Monday, May 27, 2013

Born With Purpose

Birthdays...on the surface, purely delightful; in reality, so much more complicated.  I don't know that I've ever had an approach to birthdays that wasn't at least partly tainted with anxiety:  I clearly remember crying on my ninth birthday because I WOULD NEVER. BE EIGHT. AGAIN. (Yup...I was that kid.)  Fast forward to my twenties, and I still received my birthday with mixed emotions; only then, it was due to the mire of anorexia and depression in which I found myself stuck.  Every year, my birthday would roll around and I would feel a deep pull of sadness as my own emotions failed to match those of my family and friends.  My parents' excitement was the hardest for me to assimilate:  they were celebrating a wonderful child they loved, and I felt like that child didn't really exist.  While I was grateful and comforted by their enthusiasm for my life, part of me remained convinced that I didn't deserve it.

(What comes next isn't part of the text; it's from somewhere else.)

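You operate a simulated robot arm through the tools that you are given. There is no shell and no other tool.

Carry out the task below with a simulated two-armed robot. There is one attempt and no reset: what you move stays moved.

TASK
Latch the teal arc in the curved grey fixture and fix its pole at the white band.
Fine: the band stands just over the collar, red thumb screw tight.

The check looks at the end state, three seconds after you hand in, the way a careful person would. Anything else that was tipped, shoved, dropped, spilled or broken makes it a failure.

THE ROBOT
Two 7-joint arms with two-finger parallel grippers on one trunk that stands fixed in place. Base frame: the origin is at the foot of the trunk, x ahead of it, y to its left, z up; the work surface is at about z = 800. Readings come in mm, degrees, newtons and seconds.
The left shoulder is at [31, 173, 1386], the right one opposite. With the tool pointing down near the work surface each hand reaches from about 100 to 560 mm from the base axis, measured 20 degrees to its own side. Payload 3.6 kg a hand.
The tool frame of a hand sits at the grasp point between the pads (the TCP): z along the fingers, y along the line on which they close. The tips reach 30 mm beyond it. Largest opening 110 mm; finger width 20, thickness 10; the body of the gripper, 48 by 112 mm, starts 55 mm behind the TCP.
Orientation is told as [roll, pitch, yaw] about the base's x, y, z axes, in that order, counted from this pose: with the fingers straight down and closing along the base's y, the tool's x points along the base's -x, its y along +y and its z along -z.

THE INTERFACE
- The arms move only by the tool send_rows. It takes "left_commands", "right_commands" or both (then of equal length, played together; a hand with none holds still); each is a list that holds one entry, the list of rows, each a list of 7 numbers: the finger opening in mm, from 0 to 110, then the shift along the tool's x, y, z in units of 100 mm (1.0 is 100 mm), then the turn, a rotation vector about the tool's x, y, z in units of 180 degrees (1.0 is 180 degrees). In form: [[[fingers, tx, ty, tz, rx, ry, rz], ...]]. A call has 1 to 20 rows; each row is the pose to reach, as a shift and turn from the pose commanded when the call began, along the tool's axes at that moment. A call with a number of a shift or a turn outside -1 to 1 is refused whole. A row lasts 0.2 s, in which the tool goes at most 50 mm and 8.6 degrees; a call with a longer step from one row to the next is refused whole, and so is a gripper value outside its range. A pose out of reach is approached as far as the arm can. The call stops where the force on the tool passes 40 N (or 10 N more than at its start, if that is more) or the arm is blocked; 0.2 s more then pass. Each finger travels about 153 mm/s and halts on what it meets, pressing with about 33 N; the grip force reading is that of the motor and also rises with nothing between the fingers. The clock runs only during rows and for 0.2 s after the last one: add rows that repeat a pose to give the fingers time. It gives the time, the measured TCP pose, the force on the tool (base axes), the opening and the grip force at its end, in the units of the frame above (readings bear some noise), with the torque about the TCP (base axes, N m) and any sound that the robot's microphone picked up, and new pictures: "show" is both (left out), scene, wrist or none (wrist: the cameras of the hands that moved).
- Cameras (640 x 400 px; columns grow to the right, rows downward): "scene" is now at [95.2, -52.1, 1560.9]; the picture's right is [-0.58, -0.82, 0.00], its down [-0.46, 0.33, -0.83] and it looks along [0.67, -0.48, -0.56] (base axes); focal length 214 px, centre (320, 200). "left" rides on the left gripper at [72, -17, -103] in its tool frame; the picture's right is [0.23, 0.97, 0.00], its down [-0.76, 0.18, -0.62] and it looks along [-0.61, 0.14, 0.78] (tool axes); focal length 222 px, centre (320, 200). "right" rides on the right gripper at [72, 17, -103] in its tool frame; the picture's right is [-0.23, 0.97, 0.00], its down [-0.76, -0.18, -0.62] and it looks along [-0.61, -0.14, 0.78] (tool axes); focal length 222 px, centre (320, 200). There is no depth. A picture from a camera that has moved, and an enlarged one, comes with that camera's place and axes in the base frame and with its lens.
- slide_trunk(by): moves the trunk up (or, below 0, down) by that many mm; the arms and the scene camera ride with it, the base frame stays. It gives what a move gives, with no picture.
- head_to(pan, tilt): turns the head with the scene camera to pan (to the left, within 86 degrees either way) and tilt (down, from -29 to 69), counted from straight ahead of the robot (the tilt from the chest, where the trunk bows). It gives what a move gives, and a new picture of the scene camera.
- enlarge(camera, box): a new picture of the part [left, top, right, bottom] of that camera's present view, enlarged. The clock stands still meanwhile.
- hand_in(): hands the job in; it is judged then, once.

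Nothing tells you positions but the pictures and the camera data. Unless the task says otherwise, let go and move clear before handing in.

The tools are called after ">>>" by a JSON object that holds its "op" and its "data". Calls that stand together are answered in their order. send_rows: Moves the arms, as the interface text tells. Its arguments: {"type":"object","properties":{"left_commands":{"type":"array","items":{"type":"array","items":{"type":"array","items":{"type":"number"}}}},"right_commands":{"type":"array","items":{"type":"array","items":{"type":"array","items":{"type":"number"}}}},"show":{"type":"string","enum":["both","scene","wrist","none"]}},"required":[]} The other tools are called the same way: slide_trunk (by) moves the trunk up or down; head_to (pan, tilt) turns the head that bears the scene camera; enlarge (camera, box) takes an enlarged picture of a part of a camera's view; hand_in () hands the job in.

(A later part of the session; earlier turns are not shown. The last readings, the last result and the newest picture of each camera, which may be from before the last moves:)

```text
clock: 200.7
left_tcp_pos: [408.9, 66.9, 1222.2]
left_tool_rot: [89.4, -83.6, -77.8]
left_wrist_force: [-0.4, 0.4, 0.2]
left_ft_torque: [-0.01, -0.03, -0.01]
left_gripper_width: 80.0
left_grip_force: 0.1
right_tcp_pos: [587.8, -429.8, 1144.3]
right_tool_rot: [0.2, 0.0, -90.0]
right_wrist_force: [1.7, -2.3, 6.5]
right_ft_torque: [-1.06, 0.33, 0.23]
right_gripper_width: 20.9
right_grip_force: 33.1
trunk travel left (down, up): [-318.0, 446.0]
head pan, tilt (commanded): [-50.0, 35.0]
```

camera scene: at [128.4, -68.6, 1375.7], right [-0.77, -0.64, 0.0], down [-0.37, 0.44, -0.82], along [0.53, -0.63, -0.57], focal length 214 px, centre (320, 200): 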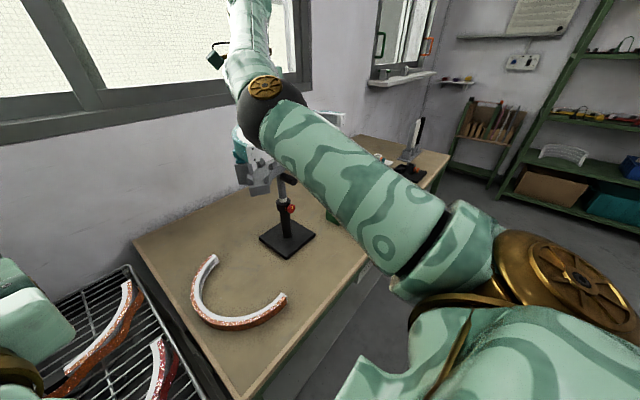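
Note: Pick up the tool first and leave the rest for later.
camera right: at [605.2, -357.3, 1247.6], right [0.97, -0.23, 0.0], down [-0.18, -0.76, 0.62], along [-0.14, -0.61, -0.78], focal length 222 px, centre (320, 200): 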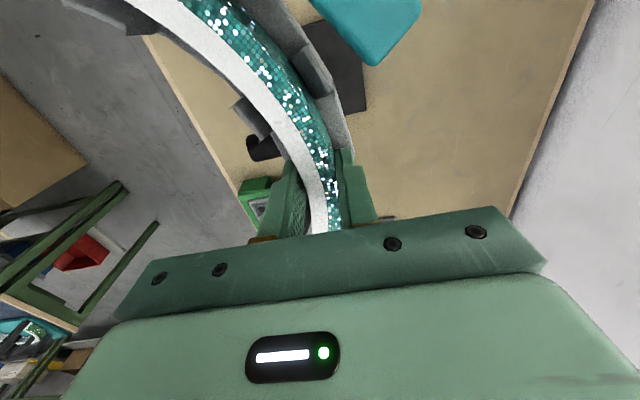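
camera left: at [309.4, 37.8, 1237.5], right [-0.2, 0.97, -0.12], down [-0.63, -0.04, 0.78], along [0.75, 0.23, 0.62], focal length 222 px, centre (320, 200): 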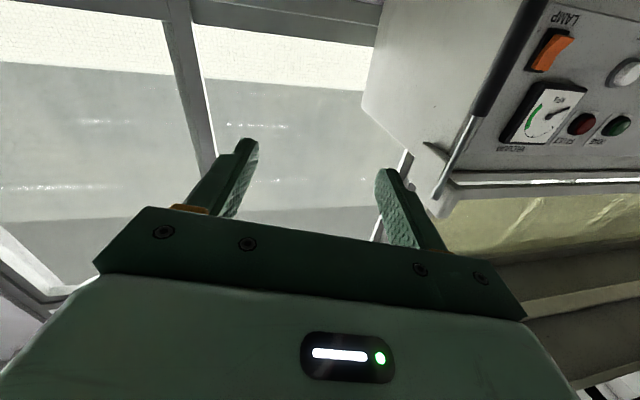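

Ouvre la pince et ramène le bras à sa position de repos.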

Well, yesterday I officially entered my "early thirties"(!), and I approached the day feeling hopeful that maybe this would be the year when I would feel only (or at least mostly) happy on my birthday. After all, I've been through a lot of therapy, and I'm now in solid recovery and have a life that I enjoy and am proud of in many ways.  And yet, as the day neared, I felt myself getting on the old, familiar emotional roller-coaster of self-criticsm and guilt.  Luckily, I still happened to be working my way through Toward a Meaningful Life: The wisdom of the Rebbe Menachem Mendel Schneerson by Simon Jacobson, and the chapter titled, "Birth," may have saved my relationship with my birthday.

The Rebbe's idea is simple, yet profound:  Your birth was the moment in which Hashem knew the world could not continue without you.  At the time you were born, Hashem put you on earth for a specific purpose; that moment was the beginning of your mission on earth.  Jacobson expresses the Rebbe's philosophy as follows:

"Many people seem to feel that because we didn't choose to enter the world, our birth is a stroke of coincidence or serendipity.  This couldn't be further from the truth.  Birth is G-d's way of saying that He has invested His will and energy in creating you; G-d feels great joy when you are born, the greatest pleasure imaginable, for the moment of birth realizes His intention in wanting you..."

Wow.

When I actually sat and thought about that--that Hashem put me here on purpose, to bring something to the world that only I could bring; that He created me with love and care and joy--I mean, I actually felt goosebumps.  That's not to say that I then rushed out to buy party hats and streamers, but I did spend some time thinking about what Hashem might have had in mind when He created me...when He breathed my soul into my body, what was the hole in the world that He was hoping I would fill?  How can I use the many, many gifts with which I've been blessed to not just imagine a better, more sacred world, but actually help create one?

My suspicion is that for many of us in recovery (and for many other people, too), birthdays are a mixed emotional bag.  I offer this teaching of the Rebbe's in the hope that if your birthday approaches and you feel there's nothing to celebrate, you remember that even if you don't think you're special, at the moment of your birth G-d felt nothing but joy.  He created you filled with purpose and Divine light...and all of it is still inside you, just waiting to be let out.

So, as another year of my life begins, I feel profoundly grateful to all the people whom Hashem has put in my life to help me along my path:  my amazingly devoted parents and family; my friends who nourish me with both fun and authentic connection; my students who fill me with passion and purpose; my teachers who believe in the power of my mind and heart...and, this little community here, because through our collective energy we release a little more light into this world.  May we all be blessed with such supports and able to use the gifts they give.